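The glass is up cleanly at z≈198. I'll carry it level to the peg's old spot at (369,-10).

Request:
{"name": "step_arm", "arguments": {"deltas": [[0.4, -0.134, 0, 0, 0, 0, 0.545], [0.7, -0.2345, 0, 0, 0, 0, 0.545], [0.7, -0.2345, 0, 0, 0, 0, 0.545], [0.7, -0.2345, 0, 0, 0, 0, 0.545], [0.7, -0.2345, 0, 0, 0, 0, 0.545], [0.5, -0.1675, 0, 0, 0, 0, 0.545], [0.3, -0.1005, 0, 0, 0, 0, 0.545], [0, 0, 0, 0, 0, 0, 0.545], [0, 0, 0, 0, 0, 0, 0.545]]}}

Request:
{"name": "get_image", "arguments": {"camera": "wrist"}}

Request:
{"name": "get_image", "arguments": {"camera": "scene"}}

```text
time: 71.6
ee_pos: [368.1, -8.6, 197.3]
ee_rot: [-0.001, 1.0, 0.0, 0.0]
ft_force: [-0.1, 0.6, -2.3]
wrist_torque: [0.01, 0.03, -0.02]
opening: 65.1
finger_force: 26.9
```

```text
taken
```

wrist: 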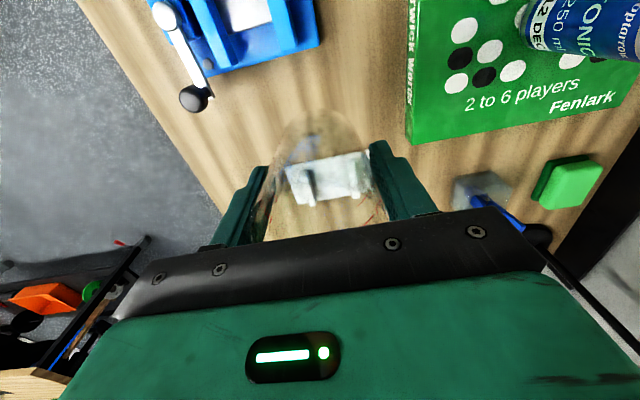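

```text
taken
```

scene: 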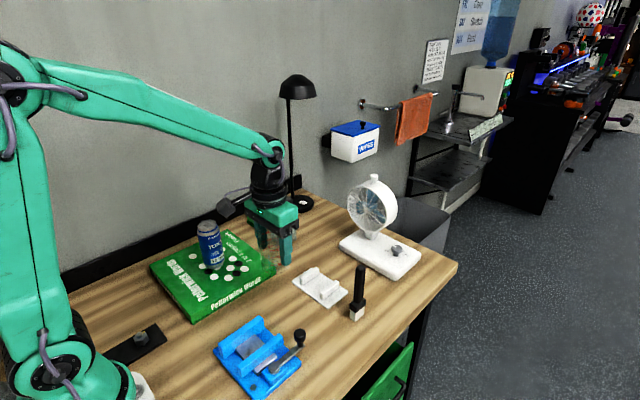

──────────

EXTRACTED TEXT ▸
SCHOOL OF LOCK!×ASIAN KUNG-FU GENERATION
『Wonder Future』特別インタビュー! Vol.4
Vo&G 後藤正文 先生Ver.

20150527_gotou01.jpg

 
後藤先生「ASIAN KUNG-FU GENERATIONの後藤正文です」
 
とーやま校長「ゴッチ先生、お疲れじゃないですか?大丈夫ですか?」
 
後藤先生「大丈夫ですよ。元気ですよ(笑)」
 
とーやま校長「そこに布団があったら2秒後くらいに寝るんじゃないかってくらいの…」
 
後藤先生「いや、寝たりはしないですね。まぁ横にはなりますけど」
 
とーやま校長「(笑)。…『Wonder Future』聴かせて頂きました!」
 
後藤先生「ありがとうございます」
 
とーやま校長「もうね、色々言いたい事いっぱいあるんですけど…」
 
後藤先生「でも、あれでしょ?他のメンバー3人を先にインタビューして、僕はもう話す事ないですよ」

──────────

WHAT IS EXPECTED ▸ I need one stretch of the extracted text verbatim, from "20150527_gotou01.jpg" to "とーやま校長「(笑)。…『Wonder Future』聴かせて頂きました!」".

SOLUTION TO THE PROBLEM ▸
20150527_gotou01.jpg

 
後藤先生「ASIAN KUNG-FU GENERATIONの後藤正文です」
 
とーやま校長「ゴッチ先生、お疲れじゃないですか?大丈夫ですか?」
 
後藤先生「大丈夫ですよ。元気ですよ(笑)」
 
とーやま校長「そこに布団があったら2秒後くらいに寝るんじゃないかってくらいの…」
 
後藤先生「いや、寝たりはしないですね。まぁ横にはなりますけど」
 
とーやま校長「(笑)。…『Wonder Future』聴かせて頂きました!」